One pattern to avoid: date-heavy slugs. A path like /2024/06/23/my-article-title was popular in early WordPress installations because it matched the permalink structure of traditional blogs. But including the full date in the slug means your URL immediately signals "aging content" to both users and crawlers. Most SEO-conscious publishers have moved to date-free slugs or moved the date to a separate subdirectory they can later restructure.

Slugs, Canonicalization, and Duplicate Content

One underappreciated function of a consistent slug-generation strategy is reducing duplicate content risk. If your CMS generates /blog/my-post but also serves the same content at /Blog/My-Post and /blog/my-post/ (with a trailing slash), you have three URLs competing against each other. While canonical tags and 301 redirects can resolve this, the problem is much simpler to avoid with disciplined slug generation from the start: always lowercase, never mix cases, and enforce a consistent trailing-slash policy at the server level.

Similarly, if you ever rename a page and change its slug, ensure a permanent 301 redirect is in place from the old slug to the new one. Changing slugs without redirects is one of the most common causes of mysterious traffic drops after a site redesign. The SEO equity β€” link authority, crawl history, cached versions β€” lives at the old URL until it is properly redirected.

The Internationalization Edge Case

For sites serving non-English content, slug generation becomes more complex.
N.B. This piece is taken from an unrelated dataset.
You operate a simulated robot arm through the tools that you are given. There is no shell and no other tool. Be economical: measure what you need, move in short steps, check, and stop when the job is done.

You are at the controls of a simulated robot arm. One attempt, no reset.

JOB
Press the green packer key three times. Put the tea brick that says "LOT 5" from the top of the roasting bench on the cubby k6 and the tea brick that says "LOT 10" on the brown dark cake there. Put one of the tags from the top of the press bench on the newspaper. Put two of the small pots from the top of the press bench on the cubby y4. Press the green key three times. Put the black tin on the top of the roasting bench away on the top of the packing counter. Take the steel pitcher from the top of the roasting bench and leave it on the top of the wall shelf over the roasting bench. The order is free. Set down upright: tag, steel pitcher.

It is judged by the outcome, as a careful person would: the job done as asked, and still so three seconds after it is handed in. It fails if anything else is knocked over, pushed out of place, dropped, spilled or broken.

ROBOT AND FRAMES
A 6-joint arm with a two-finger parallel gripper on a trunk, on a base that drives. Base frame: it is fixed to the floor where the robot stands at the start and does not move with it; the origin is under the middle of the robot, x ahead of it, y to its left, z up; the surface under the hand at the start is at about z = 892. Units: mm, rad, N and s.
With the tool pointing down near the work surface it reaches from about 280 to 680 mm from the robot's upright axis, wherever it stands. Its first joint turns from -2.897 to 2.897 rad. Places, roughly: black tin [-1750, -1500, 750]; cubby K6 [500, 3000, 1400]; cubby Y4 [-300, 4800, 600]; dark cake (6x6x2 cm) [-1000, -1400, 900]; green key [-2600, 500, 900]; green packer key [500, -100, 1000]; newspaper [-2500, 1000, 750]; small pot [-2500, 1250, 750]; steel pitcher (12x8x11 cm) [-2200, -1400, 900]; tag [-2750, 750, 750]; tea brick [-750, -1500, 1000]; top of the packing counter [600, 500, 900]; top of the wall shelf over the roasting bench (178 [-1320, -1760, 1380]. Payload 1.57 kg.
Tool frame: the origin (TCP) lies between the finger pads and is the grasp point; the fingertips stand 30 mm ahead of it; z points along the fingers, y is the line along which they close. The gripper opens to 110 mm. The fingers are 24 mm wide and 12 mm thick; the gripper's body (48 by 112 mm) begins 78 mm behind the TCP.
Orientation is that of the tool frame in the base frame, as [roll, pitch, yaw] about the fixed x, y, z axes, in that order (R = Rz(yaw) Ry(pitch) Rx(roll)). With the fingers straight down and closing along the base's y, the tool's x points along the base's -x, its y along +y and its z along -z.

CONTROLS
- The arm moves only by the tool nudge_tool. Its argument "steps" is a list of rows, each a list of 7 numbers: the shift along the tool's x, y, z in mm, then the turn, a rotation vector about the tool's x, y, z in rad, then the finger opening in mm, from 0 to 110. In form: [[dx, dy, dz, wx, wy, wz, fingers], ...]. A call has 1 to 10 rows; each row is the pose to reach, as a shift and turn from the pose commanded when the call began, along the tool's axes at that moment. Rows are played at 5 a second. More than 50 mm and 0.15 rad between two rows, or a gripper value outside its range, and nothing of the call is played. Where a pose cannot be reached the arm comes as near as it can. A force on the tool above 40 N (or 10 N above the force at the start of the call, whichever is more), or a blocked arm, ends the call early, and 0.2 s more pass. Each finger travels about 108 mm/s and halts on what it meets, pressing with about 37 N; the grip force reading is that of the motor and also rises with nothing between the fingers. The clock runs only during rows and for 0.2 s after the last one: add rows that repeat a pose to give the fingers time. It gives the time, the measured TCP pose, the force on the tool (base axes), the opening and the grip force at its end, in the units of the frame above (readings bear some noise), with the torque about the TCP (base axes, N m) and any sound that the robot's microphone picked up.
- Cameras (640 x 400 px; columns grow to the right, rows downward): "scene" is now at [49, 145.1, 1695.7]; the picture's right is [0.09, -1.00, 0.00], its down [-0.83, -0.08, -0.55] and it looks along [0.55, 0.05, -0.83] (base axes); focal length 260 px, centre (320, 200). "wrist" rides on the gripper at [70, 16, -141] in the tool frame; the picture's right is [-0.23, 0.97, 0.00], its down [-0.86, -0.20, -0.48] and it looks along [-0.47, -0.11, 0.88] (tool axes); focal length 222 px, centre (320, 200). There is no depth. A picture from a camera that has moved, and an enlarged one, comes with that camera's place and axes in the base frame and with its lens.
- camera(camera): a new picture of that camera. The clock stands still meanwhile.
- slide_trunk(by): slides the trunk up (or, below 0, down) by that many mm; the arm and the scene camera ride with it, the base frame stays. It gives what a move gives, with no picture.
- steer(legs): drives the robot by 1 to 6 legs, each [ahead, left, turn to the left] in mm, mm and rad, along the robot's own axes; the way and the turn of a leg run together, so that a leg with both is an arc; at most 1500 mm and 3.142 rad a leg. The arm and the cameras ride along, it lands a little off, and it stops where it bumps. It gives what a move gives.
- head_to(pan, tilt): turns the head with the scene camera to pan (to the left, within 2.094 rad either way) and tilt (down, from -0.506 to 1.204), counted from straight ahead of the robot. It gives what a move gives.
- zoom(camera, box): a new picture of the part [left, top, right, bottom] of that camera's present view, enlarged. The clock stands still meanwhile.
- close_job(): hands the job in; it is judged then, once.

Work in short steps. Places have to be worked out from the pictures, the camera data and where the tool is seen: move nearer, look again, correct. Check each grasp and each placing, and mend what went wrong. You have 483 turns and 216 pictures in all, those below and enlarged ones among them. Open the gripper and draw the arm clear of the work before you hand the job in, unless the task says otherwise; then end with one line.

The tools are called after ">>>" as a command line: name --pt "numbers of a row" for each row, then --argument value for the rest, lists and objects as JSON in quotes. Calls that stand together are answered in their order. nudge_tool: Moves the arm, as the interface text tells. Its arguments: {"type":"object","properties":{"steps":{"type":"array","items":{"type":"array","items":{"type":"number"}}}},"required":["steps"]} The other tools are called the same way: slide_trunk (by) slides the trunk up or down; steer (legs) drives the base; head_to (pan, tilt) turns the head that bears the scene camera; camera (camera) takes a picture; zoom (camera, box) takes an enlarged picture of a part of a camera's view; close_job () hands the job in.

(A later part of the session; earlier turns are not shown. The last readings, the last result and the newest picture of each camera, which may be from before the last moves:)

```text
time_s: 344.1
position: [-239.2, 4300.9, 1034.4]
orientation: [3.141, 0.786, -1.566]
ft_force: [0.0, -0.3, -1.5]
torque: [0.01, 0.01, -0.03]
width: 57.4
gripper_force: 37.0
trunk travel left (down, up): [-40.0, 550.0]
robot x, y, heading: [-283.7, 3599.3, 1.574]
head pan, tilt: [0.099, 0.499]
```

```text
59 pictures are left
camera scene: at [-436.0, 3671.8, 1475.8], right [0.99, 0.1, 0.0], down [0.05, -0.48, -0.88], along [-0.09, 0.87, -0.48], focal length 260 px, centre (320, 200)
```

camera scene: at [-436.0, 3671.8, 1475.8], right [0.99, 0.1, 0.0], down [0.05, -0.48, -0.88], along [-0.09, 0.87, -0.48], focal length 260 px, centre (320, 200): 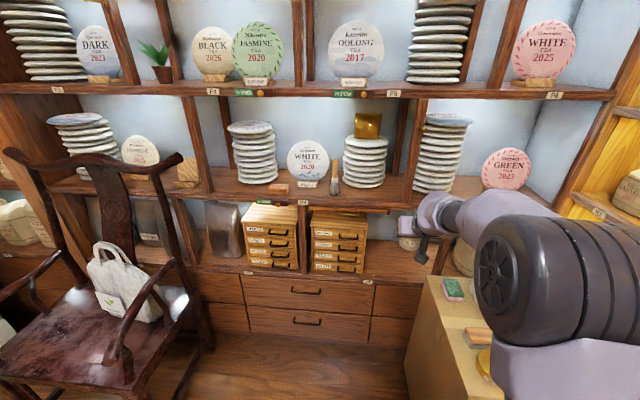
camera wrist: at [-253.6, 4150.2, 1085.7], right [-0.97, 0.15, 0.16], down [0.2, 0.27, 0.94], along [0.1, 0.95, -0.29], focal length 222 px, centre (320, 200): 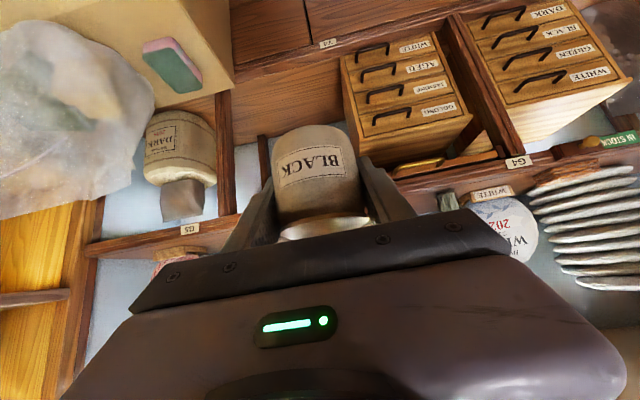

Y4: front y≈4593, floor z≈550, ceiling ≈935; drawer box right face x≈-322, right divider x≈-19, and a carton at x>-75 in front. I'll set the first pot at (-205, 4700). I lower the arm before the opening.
Languages like German, French, Spanish, and Portuguese have accented characters that need transliteration. Some languages use non-Latin scripts entirely β€” Arabic, Chinese, Japanese, Korean, Cyrillic. For these, the standard approach is either to transliterate to Latin characters (using libraries like unidecode) or to serve localized slugs in their native script, relying on modern percent-encoding support in browsers (which has been universal since around 2012).

The native-script approach has genuine SEO benefits for local search: a Japanese slug in kanji will rank for Japanese queries more naturally than a romanized transliteration. But it requires that your infrastructure β€” analytics tools, redirect handlers, server logs β€” be fully Unicode-aware. For most content teams, the simpler path is ASCII-only slugs with transliteration, which travel cleanly through every system.
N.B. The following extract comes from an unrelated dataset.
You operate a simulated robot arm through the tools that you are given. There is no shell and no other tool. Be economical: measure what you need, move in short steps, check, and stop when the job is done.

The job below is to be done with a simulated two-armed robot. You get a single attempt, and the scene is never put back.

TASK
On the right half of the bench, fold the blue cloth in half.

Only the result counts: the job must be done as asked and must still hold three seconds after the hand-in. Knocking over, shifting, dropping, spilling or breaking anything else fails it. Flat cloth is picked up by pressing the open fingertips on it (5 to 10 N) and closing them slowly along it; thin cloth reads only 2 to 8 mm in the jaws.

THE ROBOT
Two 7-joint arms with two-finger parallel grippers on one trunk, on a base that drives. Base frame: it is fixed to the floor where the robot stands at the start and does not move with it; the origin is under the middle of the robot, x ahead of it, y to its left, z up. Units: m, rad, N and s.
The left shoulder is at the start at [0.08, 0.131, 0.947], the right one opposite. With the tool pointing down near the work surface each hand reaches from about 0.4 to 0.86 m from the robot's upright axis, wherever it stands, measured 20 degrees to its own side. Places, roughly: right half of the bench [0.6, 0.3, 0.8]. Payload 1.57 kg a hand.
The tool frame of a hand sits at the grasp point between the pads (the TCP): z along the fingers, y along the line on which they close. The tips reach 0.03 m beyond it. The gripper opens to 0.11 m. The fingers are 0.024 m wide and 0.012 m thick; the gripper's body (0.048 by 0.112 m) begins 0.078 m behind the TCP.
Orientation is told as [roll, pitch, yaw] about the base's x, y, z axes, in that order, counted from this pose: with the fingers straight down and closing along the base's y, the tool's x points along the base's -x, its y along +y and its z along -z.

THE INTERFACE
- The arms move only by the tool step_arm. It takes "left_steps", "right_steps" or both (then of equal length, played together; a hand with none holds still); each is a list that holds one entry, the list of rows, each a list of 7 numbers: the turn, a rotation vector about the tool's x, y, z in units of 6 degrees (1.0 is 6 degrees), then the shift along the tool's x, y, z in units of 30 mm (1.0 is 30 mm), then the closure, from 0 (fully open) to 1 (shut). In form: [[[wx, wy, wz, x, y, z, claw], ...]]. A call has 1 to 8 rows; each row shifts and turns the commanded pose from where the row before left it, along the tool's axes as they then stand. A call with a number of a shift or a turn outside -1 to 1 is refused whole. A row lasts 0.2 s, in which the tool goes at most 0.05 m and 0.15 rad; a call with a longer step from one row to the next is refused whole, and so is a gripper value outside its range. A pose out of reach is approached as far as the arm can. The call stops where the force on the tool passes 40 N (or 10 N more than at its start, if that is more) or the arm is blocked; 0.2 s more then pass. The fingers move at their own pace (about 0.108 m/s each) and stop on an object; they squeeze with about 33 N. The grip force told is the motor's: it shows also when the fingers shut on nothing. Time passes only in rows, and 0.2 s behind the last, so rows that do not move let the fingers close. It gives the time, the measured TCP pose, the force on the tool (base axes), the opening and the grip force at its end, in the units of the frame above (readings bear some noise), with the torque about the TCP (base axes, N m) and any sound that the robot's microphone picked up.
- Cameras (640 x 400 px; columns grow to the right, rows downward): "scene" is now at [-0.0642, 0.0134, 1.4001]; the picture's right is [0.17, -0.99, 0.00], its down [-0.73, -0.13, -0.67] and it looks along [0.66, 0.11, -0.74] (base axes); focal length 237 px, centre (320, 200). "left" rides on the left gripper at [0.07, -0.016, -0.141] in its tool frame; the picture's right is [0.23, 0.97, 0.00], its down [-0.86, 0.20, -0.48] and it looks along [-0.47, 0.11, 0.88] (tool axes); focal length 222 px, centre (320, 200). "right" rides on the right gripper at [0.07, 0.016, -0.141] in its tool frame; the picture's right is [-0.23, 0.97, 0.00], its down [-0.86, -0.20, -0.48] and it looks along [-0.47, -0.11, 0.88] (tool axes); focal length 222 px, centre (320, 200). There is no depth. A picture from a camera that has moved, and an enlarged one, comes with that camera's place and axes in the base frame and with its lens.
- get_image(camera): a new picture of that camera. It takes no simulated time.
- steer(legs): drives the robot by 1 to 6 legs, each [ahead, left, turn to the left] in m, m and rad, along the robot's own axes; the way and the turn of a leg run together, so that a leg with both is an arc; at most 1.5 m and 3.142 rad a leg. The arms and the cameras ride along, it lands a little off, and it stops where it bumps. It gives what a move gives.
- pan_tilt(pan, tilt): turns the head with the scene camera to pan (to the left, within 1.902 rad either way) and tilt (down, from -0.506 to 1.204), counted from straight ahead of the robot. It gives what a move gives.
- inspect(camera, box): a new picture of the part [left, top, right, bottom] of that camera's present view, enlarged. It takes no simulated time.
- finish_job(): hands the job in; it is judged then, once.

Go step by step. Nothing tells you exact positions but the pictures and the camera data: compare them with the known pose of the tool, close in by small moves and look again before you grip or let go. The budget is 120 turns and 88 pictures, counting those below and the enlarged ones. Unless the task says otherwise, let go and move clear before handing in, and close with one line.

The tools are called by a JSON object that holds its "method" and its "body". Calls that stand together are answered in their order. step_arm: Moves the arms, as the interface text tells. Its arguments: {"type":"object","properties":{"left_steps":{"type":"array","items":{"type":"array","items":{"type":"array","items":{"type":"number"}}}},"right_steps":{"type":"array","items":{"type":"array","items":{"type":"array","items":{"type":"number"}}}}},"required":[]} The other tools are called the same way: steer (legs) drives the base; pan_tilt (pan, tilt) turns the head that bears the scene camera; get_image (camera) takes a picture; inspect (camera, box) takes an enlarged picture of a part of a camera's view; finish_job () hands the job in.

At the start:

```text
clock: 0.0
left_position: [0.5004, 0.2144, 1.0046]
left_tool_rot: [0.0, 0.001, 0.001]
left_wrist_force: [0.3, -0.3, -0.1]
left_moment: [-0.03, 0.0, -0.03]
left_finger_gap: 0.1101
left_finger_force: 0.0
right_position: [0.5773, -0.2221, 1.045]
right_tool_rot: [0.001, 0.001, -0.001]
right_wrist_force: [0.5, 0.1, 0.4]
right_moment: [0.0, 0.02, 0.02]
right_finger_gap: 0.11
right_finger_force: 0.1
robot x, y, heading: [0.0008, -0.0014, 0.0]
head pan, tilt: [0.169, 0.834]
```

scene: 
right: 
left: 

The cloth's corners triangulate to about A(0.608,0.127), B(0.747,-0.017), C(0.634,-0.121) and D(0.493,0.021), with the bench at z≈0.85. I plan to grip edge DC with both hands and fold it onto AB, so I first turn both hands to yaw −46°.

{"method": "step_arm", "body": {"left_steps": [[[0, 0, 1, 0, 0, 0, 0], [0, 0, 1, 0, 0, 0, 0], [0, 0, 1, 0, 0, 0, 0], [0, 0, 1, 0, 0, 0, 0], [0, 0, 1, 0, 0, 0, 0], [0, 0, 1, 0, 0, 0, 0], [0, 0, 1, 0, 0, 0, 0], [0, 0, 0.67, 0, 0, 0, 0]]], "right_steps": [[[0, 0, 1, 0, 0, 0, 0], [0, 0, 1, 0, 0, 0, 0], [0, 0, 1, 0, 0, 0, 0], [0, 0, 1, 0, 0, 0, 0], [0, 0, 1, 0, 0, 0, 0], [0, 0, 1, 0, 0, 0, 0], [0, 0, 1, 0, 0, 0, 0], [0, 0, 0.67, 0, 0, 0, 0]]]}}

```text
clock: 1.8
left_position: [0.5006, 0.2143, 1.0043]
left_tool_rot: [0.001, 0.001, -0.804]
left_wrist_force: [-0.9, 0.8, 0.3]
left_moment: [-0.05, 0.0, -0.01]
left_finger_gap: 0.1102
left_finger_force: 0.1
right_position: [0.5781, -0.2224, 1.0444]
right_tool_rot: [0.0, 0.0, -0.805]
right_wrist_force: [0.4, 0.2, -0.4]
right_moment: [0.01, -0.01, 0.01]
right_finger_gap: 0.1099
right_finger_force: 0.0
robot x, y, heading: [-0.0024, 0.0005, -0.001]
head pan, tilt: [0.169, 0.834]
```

Practical Rules for Writing Better Slugs Manually

Even with a good generator, editorial judgment matters. Some titles produce perfectly valid slugs automatically; others need a human pass. Keep these principles in mind: drop version numbers unless the version is the point of the page (/python-tutorial ages better than /python-3-12-tutorial). Avoid brand names in slugs unless you own the brand and the page is specifically about that product. Front-load the most important keyword β€” slugs are read left-to-right and the first word carries slightly more weight. And never duplicate the slug across multiple pages, even on different subdirectories, unless you want canonicalization headaches.
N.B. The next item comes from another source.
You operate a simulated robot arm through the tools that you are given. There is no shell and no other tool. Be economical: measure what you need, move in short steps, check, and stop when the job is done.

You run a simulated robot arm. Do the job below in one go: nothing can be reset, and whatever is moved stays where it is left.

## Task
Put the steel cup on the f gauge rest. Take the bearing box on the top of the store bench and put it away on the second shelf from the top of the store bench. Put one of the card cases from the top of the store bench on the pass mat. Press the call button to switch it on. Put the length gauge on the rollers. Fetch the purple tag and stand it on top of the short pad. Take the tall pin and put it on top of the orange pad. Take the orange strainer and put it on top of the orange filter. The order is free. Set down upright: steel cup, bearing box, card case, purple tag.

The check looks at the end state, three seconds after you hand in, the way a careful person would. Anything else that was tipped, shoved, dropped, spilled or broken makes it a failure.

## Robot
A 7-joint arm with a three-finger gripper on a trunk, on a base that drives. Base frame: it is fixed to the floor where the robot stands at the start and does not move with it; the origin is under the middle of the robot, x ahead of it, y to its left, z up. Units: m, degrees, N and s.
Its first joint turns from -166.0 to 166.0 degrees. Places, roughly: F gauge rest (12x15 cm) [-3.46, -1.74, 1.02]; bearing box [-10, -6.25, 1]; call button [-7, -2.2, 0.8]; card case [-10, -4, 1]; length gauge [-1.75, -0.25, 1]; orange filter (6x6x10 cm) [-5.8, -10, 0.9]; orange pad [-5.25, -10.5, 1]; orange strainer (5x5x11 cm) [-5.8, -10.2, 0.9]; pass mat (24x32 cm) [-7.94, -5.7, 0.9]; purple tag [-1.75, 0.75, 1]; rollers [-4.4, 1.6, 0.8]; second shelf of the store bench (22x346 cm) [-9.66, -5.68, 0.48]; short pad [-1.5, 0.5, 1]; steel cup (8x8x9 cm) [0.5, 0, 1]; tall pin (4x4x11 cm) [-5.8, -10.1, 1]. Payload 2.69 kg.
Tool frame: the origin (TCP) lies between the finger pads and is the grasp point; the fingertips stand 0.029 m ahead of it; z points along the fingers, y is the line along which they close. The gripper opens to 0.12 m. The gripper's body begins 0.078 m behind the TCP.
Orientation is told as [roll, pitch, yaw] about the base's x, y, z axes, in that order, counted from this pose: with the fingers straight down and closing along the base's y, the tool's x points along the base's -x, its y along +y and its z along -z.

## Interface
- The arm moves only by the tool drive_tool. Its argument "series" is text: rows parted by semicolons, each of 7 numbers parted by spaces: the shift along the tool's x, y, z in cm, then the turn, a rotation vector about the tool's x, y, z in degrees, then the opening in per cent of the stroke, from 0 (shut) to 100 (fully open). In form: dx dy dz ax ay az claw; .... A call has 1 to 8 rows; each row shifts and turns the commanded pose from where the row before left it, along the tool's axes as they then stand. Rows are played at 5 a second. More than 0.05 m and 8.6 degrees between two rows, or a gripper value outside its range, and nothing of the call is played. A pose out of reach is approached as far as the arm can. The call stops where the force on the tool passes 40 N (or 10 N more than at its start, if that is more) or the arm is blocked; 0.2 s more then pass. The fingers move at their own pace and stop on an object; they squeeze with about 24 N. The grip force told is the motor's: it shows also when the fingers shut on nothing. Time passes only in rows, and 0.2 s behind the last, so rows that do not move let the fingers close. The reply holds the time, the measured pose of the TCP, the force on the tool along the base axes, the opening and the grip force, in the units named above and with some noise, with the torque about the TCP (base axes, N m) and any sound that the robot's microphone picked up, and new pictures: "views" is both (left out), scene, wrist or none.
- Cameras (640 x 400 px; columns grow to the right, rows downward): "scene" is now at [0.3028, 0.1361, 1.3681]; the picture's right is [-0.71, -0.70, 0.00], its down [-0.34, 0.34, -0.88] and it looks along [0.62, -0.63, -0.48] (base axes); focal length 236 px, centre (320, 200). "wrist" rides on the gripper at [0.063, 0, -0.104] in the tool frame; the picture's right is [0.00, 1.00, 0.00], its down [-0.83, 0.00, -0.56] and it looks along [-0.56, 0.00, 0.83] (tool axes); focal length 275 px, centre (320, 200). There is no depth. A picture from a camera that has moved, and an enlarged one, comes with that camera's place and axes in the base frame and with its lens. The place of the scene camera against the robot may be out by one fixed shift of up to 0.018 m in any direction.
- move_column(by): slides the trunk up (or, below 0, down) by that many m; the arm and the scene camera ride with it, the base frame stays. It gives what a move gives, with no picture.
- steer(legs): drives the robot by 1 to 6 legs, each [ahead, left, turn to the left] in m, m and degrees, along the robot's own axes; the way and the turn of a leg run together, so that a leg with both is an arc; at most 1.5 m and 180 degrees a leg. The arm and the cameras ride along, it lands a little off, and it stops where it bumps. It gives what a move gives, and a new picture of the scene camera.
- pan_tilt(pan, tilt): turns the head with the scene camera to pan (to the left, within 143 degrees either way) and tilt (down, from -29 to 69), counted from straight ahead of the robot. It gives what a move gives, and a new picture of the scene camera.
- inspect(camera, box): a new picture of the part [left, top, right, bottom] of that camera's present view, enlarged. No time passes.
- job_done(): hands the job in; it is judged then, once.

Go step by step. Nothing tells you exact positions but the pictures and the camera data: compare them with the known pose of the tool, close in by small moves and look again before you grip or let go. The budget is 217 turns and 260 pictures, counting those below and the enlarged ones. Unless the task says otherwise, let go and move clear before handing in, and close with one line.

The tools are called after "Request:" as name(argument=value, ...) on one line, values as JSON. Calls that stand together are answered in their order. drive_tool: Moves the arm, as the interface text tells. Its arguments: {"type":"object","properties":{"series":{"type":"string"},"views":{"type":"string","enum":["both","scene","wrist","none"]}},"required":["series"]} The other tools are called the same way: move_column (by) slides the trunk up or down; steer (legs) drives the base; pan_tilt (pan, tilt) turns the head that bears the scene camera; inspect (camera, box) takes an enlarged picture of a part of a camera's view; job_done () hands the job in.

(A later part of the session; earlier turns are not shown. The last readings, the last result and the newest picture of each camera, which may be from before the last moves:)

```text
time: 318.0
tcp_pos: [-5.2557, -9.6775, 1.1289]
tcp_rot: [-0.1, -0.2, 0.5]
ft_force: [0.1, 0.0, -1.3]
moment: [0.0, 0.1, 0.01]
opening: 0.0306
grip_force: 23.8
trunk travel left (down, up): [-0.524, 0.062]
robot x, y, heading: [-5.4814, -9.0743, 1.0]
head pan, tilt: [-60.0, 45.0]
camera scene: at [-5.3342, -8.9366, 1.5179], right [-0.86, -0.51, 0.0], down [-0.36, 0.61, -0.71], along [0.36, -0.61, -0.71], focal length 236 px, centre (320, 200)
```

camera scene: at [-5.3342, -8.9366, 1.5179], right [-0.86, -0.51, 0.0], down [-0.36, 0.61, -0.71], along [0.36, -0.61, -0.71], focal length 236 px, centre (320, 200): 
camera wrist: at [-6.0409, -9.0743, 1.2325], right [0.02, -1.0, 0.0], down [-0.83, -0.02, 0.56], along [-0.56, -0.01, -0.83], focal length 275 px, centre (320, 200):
The URL slug is one of the few elements of on-page SEO you set once and (ideally) never change. It feeds into sitemaps, backlink profiles, social shares, and browser history. Spending thirty seconds generating a clean slug at publish time saves hours of redirect management later. The tool above handles the mechanical transformation; the editorial call β€” what the page is actually about, which words matter β€” is still yours to make.

FAQ

What is a URL slug and why does it matter for SEO?
A URL slug is the readable portion of a web address that identifies a specific page β€” for example, '/url-slug-generator' in a full URL. Search engines use it as a relevance signal, so a slug containing your target keywords reinforces the topic of the page. Clean, hyphenated slugs also earn higher click-through rates in search results because they look trustworthy and descriptive at a glance.
Should I use hyphens or underscores in URL slugs?
Always hyphens. Google has explicitly stated since 2009 that it treats hyphens as word separators, meaning 'best-recipes' is understood as two keywords. Underscores are treated as character joiners, so 'best_recipes' is indexed as the single token 'bestrecipes.' This is not a minor technicality β€” it directly affects whether your individual keywords are recognised in the slug.
What are stop words and should I remove them from slugs?
Stop words are common function words like 'a,' 'the,' 'in,' 'for,' and 'of.' Removing them shortens your slug and makes it more keyword-dense β€” 'The Best Ways to Build a Website' becomes 'best-ways-build-website.' However, removal is not always safe: if the stop word carries meaning (e.g., 'not' in a negation) stripping it can distort the message. Use the option when your title is long and the function words are clearly filler.
How long should a URL slug be?
Keep slugs under 60-75 characters where possible. Multiple large-scale SEO studies (Backlinko, Ahrefs) have found shorter URLs consistently outperform longer ones in search rankings, likely because they appear fully in SERPs, are easier to share, and signal topical focus. The generator's optional 60-character limit trims at a word boundary to avoid cutting mid-word.
What happens to accented characters like Γ©, ΓΌ, or Γ± in slug generation?
The generator uses Unicode NFD normalization to decompose accented characters and then strips the diacritical marks β€” so 'cafΓ©' becomes 'cafe,' 'ΓΌber' becomes 'uber,' and 'maΓ±ana' becomes 'manana.' This produces ASCII-only slugs that travel safely through any server, CDN, analytics tool, or email client without getting percent-encoded into unreadable strings like '%C3%A9'.
Can I change a slug after publishing without hurting my rankings?
Yes, but only if you set up a permanent 301 redirect from the old slug to the new one immediately. Without a redirect, any backlinks, social shares, or indexed URLs pointing to the old address will return a 404, and the SEO equity built at that URL is lost. Changing slugs without redirects is one of the most common causes of unexplained traffic drops after a site redesign.